Por Carol Murillo Ruiz

Al parecer ya tenemos pautas de uno de los niveles en los que se conducirá la campaña electoral en Ecuador. La irracionalidad comandará la idea de que para desmontar todo lo hecho en estos 10 años es preciso acudir a prácticas difamatorias que pongan en duda cualquier acción política.

Hace un tiempo, en una de las calles del centro-norte quiteño, dos mujeres –al parecer foráneas- entablaron una disputa por la atención y exclusividad de un hombre que las acompañaba y que, además, miraba divertido cómo una de ellas retaba a la otra a pelear en plena acera. En pocos segundos los golpes empezaron y la gente se aglomeró para tener el mejor ángulo del duelo.

Unos policías municipales, también mirones, por fin se animaron a separar a las jóvenes que por agresión principal tuvieron halarse de los cabellos y llevar -con rabia- sus cabezas contra el pavimento. El gozo del público no podía ser más patético e irónico. Una pelea entre mujeres conlleva un particular morbo que abre las compuertas de la risa, de la impudicia, de la burla, del pecado, del castigo y del desprecio. Una riña entre féminas es la constatación de que el mundo todavía ofrece distracciones repletas de pasión…

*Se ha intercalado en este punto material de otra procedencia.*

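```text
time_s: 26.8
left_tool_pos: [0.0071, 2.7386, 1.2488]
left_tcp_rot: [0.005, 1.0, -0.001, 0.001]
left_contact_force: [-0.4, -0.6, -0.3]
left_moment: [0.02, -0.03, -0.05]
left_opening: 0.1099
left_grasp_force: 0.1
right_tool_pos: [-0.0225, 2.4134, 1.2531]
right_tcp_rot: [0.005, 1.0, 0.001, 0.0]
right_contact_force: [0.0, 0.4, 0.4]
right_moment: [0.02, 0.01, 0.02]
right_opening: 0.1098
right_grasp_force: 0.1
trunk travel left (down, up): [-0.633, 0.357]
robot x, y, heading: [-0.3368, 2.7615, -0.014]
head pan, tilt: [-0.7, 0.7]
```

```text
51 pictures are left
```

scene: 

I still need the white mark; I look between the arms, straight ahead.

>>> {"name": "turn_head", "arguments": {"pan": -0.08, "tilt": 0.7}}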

Recordé esta escena porque las peleas de mujeres tienen distintos contextos y la política –como actividad motora de nuevos derechos- ha hecho que las discusiones y las diatribas tengan la sal de unas acciones (¿actitudes?) que solo pueden provenir de mujeres. A veces triunfa la noción de que, tratándose de mujeres, lo referido a lo sexual (las luchas de género, por ejemplo) degrada el talante general de una dama; pero si no lo hacen, terrible paradoja; más posibilidades existen de absolutizar su real función social (solo la reproducción). Sin embargo, no hay motivos que determinen el desencadenante de las reyertas -físicas y verbales- entre ellas, sobre todo si no son mujeres cultas, educadas o formalitas.

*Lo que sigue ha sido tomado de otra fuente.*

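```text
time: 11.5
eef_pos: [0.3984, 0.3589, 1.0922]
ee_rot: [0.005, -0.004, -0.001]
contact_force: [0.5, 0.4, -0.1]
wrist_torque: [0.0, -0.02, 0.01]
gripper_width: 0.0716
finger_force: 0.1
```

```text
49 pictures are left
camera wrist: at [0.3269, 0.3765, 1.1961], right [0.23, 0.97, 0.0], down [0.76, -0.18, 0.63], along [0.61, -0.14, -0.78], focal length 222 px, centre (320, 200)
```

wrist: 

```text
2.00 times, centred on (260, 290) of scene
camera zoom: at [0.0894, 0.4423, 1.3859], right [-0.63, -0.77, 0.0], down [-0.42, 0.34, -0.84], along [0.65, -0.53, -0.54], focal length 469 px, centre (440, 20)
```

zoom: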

Pero ¡oh sorpresa! Las cultas también pelean. No solo son las chicas -antes mencionadas- que se disputan al individuo que les ayuda y escolta en la venta de drogas, ¡no! Son también esos pleitos que tienen por foco la impalpable moralidad pública. La finura del asunto no exime a las féminas de los derrapes verbales; porque el afán es sentar un precedente de que hay cosas que merecen la vindicta pública en una sociedad que siempre lo olvida todo.

Lindo deseo; pero la irracionalidad del hecho –la pelea hembruna- no alcanza para percibir aquello que la evolución social ha tachado de violento: cuerpo y palabra (en medio de golpes concretos o figurativos) son armas de altísima combustión política, que no dirimen el viejo mito de la paz social. Ergo, un altercado entre mujeres no deja de ser otra trampa de la violencia simbólica que tantas querellas argumentales y muertes han costado a las propias protagonistas de estos escándalos a lo largo de la historia.

Si la lucha política va por ese sendero, entonces reservemos palcos para ver, con inútil morbo, la nueva lucha libre de ciertas mujeres que ponen cuerpo y palabra a falta de fuerza y cacumen en sus espíritus.